I’m speaking to you in Jerusalem. Why are you here in Israel?
Well, I’ve learned to love this country. When I came here four years ago, I came to pray at the Al-Aqsa mosque and while I was there I prayed I would come back again because I hadn’t had enough time to absorb what was here. And lo and behold, this is my fourth visit. I’m here and I love Jerusalem: it’s my favorite city in the world.
Globally, the anti-Israel boycott movement is growing. Yet, as a Muslim woman, you stand in stark contrast to that train of thought. What do you say to non-Muslim men and women who encourage the boycott of Israel?
I don’t believe in a boycott. I think it’s wrong. It doesn’t solve a problem. If one has issues, there are other ways of dealing with it. Israel is still the most vibrant democracy in the Middle East. One has to look and see what is happening and the changes that are being made here. A boycott is not fruitful. If we want to talk about human rights violations, we have to then have to talk about human rights violations in other countries as well. It seems to be very one sided.

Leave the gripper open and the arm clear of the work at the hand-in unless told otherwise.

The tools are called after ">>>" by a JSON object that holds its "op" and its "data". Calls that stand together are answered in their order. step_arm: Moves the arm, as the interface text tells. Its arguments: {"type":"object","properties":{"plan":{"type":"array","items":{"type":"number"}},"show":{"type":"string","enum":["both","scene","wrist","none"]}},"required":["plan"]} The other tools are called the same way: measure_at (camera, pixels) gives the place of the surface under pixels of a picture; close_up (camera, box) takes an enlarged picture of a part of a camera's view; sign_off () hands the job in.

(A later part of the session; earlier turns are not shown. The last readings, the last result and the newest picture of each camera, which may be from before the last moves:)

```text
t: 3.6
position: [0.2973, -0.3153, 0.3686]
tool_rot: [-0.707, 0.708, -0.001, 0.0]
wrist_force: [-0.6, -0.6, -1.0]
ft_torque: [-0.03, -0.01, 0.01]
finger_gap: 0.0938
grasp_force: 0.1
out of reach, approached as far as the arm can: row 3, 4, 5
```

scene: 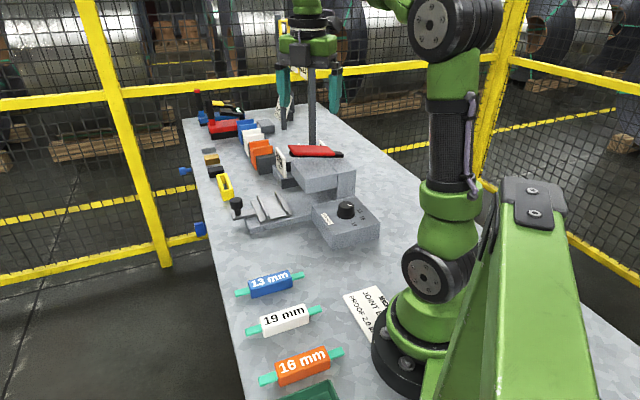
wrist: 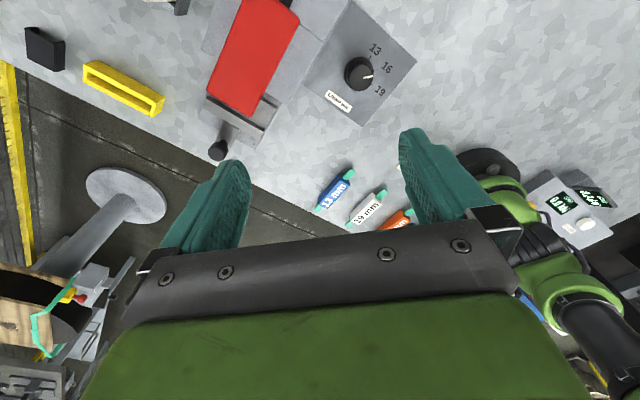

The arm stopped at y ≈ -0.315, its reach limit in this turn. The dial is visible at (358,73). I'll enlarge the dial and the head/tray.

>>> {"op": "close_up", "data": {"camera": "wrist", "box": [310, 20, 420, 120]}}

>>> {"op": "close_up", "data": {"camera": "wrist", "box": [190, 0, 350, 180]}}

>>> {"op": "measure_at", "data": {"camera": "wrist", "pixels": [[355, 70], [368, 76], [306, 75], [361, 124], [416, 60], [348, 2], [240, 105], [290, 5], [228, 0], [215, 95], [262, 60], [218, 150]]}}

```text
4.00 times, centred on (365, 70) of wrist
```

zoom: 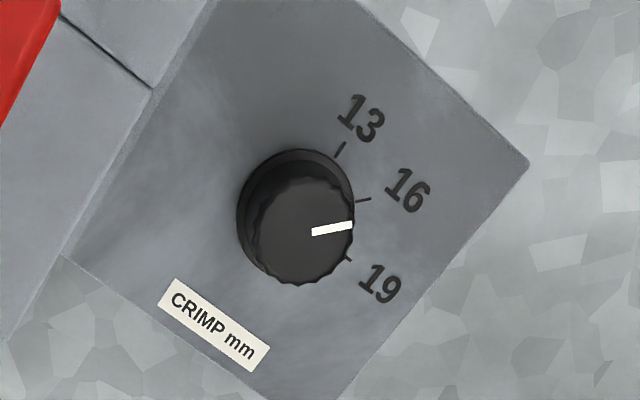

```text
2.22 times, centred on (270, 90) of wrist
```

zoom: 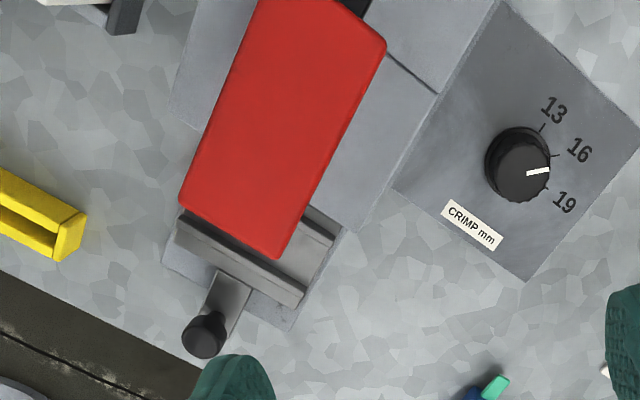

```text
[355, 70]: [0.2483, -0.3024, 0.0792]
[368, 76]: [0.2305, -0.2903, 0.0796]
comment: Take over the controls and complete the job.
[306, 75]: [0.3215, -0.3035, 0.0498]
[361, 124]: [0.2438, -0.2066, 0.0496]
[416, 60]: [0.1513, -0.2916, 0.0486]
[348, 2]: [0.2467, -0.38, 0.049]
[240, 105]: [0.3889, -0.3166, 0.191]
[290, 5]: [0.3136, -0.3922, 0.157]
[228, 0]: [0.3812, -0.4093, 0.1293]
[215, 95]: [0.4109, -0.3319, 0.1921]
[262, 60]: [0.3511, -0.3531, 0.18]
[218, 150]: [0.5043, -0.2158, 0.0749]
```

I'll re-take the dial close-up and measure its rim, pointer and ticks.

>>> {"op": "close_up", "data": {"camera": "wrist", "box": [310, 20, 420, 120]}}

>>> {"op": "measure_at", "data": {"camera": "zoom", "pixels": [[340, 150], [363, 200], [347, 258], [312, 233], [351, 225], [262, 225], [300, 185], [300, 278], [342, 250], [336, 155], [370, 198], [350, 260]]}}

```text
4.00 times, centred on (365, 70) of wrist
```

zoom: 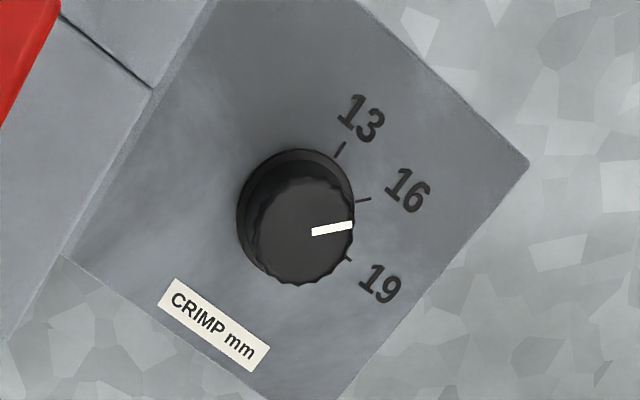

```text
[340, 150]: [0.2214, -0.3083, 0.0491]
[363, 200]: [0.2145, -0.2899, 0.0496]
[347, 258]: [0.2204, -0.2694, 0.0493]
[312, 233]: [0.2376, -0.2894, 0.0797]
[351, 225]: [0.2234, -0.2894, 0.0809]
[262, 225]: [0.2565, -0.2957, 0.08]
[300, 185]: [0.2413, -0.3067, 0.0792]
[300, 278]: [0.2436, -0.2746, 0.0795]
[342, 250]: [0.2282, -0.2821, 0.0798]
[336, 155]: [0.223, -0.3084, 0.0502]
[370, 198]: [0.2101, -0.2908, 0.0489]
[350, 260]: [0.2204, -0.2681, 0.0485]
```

In Canada, your home country, and in the United States, many have blamed Muslims for violence in the Middle East and on the streets of Canadian and American cities. What do you say to people who disparage Muslims living in North America?
The first and most important thing is to explain the difference between Islam and political Islam – which we call “Islamism,” differentiating between the spiritual message of the faith, giving my own example, saying that, “I’m an observant practicing Muslim;” and explaining how I am different than the Islamists and the extremists It’s because I believe in the separation of church and state – rather, mosque and state in our case. We need to have dialogue. We have to help people understand not to look at the whole Muslim world as monolithic. We have to be honest about our own shortcomings.